Faire dialoguer les arts
C’est en 2004 que Philippe Bachman prend la tête de La Comète-Scène nationale à Châlons-en-Champagne, l’une des 77 Scènes nationales françaises, reconnues par le ministère de la Culture comme lieux de production et de diffusion de la création contemporaine. Dès son arrivée dans la capitale de Champagne-Ardenne, Philippe Bachman fourmille de projets pour développer et faire rayonner La Comète. Il y propose une programmation ambitieuse et pluridisciplinaire aux confins des arts : cinéma, danse, musique, ciné-concert, cirque, tables rondes… « Le spectacle vivant est un corps organique, qui ne connaît pas de frontières entre les disciplines », défend-il, dans un entretien donné au magazine culturel La Terrasse, en 2015. Ce passionné de cinéma, pour qui la force du septième art réside dans le pouvoir de « convoquer tous les registres pour exprimer sa vision, qu’elle soit lyrique, réaliste, humoristique », dote La Comète d’une salle art et essai labellisée « recherche et découverte », « jeune public », et « patrimoine et répertoire ». Avec ses équipes, Philippe Bachman travaille d’arrache-pied pour proposer à l’année une offre artistique éclectique et ouverte sur le monde.
Sur tous les territoires
En 2008, il impulse la création du réseau 360°, qui réunit 18 lieux de spectacles dans 11 pays, parmi lesquels La Tohu (Montréal), le Teatro Circo Price (Madrid), la Roundhouse (Londres) et l’Ostre Gasvaerk Teater (Copenhague). Sa mission : produire et diffuser des créations à l’échelle européenne et internationale. En 2010, sous sa houlette toujours, le réseau est certifié « Pôle européen de production et de création » par le ministère de la Culture. Ce consortium est porté par la ville de Châlons-en-Champagne, à laquelle Philippe Bachman était intimement attaché. En 2013, c’est une nouvelle fois au sein du territoire châlonais qu’il décide de lancer War on Screen (WoS), un festival international de cinéma unique en son genre, dédié à la représentation de la guerre par l’image. « Rendre hommage à la clairvoyance d’artistes qui ont le courage d’aborder des sujets épineux est important tout comme faire découvrir et vivre un territoire autrement, explique-t-il, en 2023, alors que la manifestation fête sa première décennie. Il y a dix ans, il n’existait pas de manifestation cinématographique d’importance en Champagne-Ardenne. Il fallait combler ce vide dans le paysage national, inscrire ce territoire dans la géographie française des événements », poursuit-il. Philippe Bachman fait de la culture un moteur de rayonnement local et œuvre en parallèle pour qu’elle soit accessible à tous. C’est grâce à sa détermination et à son engagement au sein de War on Screen que deux spécialités cinéma voient le jour dans les lycées alentour. « Nous sommes garants de la vivacité des territoires, des liaisons sociales, générationnelles et artistiques. », se plaisait-il à rappeler.

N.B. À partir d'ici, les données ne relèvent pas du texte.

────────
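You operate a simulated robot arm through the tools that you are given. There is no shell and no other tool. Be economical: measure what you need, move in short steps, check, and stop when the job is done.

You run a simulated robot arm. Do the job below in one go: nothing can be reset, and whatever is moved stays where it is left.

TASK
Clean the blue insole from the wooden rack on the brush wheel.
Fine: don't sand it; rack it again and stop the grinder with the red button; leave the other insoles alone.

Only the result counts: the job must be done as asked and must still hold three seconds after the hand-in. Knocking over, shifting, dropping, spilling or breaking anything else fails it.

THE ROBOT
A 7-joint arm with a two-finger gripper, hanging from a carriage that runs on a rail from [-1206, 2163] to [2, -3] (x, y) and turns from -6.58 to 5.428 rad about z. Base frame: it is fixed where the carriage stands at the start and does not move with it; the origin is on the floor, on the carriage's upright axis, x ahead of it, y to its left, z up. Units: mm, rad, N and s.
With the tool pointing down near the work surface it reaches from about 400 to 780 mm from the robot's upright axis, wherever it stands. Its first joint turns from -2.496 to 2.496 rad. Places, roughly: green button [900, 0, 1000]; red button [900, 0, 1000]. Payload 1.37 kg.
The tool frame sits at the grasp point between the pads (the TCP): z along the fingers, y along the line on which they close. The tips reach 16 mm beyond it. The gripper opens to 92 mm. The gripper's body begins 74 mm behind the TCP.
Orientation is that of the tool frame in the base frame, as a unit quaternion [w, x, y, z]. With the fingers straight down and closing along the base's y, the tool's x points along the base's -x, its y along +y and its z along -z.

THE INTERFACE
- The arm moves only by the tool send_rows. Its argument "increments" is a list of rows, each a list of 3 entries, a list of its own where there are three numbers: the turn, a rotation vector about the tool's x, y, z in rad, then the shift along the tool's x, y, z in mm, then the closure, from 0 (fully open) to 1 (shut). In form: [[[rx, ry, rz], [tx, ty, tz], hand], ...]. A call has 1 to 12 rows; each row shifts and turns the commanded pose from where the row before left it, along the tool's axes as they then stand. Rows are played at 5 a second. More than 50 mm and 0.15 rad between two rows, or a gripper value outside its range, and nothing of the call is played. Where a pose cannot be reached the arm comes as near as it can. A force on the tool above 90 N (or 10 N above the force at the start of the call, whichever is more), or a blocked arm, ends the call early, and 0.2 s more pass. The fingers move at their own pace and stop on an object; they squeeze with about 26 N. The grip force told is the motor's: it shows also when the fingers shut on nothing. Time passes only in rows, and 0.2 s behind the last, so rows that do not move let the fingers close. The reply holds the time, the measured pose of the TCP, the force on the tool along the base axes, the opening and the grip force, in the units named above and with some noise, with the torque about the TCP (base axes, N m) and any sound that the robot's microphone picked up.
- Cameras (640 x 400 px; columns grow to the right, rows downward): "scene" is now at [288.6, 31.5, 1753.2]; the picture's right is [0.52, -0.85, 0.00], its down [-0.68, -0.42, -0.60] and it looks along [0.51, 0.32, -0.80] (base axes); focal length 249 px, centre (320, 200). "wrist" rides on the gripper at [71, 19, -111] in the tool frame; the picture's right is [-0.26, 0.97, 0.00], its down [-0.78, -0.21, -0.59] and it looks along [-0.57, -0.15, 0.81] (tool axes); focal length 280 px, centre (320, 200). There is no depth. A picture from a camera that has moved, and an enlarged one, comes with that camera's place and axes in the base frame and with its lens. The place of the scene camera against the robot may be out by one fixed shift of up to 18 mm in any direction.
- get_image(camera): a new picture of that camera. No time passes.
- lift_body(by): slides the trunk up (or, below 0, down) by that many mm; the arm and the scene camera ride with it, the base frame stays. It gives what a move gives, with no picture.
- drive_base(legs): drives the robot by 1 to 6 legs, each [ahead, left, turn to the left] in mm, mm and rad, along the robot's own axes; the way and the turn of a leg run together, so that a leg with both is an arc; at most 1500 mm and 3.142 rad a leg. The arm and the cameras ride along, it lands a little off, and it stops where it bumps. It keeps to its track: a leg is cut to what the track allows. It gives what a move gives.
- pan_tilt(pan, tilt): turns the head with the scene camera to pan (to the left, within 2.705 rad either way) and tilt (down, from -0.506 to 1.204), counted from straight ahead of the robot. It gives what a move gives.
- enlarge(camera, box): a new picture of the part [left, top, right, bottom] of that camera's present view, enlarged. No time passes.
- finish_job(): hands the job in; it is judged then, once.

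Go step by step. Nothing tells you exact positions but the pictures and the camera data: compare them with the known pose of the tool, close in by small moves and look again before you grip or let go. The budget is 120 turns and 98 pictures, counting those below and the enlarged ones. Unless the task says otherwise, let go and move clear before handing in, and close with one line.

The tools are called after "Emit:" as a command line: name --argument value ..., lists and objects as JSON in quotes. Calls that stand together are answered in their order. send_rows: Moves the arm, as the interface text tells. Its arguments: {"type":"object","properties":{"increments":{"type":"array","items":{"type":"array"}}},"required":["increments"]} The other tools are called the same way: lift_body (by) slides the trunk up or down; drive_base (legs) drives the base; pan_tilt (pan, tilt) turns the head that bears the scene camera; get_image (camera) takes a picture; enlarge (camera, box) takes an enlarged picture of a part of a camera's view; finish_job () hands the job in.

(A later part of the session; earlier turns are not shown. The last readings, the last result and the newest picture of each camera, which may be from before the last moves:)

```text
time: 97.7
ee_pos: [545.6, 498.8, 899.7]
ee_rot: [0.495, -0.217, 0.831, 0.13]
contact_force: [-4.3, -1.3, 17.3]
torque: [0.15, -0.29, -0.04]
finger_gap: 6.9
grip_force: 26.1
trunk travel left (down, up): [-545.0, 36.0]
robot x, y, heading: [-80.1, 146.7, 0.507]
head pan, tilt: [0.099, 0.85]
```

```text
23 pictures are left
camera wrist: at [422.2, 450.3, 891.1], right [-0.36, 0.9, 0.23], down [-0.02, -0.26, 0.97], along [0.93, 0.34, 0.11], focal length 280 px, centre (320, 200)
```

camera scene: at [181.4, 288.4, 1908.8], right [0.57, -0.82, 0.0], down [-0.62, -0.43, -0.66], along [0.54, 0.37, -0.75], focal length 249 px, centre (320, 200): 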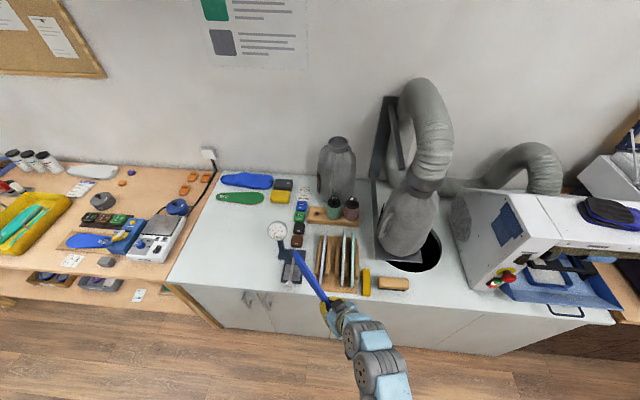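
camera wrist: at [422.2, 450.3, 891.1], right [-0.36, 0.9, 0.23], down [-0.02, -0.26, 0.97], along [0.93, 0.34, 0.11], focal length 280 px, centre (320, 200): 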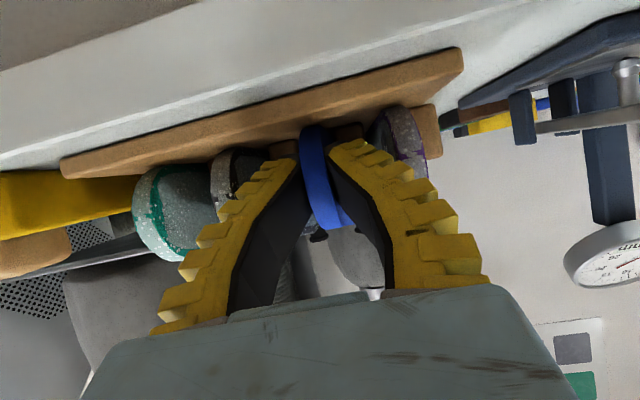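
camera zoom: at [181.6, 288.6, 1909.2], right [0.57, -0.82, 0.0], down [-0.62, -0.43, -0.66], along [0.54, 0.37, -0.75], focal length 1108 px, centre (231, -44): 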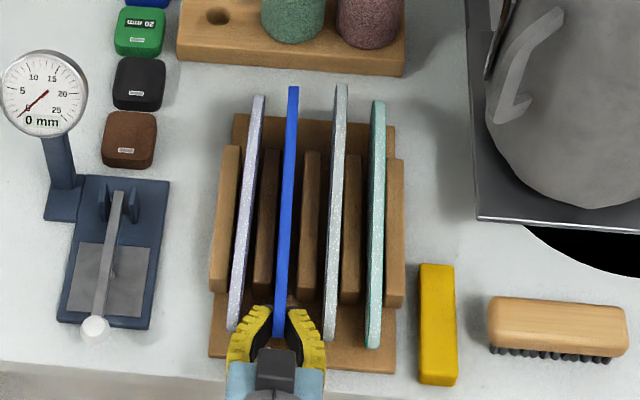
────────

Au fil des ans, Philippe Bachman poursuit son idéal de pluridisciplinarité artistique avec le même crédo, encore et toujours : démocratiser la culture, décloisonner la création, éduquer à l’image, faire circuler les arts… Il perpétue naturellement cet engagement au sein de la Cinémathèque du documentaire, dont il prend la tête en 2020, multipliant les partenariats avec France Télévisions, Arte, la Bibliothèque nationale de France, la Bibliothèque publique d’information du Centre Pompidou, la plateforme Tënk, l'association Images en bibliothèques et un réseau de près de 80 structures de diffusion partout en France. En 2023, il souffle l’idée d’une grande opération destinée à mettre en lumière la richesse et la créativité du cinéma documentaire, à valoriser son patrimoine et à accroître sa visibilité auprès du grand public. Elle prend le nom d’Année du documentaire 2023, une initiative portée par le CNC et soutenue par la Scam au nom des autrices et des auteurs. Philippe Bachman s’investit particulièrement dans le travail de coproduction du ciné-concert La Fête sauvage (1976), le documentaire animalier de Frédéric Rossif, restauré pour l’occasion avec le soutien du CNC, mis en musique par Lucie Antunes avec Les percussions de Strasbourg.
Figure incontournable du secteur culturel à Châlons-en-Champagne comme au niveau national et international, Philippe Bachman laisse derrière lui un héritage immense en faveur de la création. Jusqu’au bout, il l’aura défendu avec ferveur, exigence et pugnacité.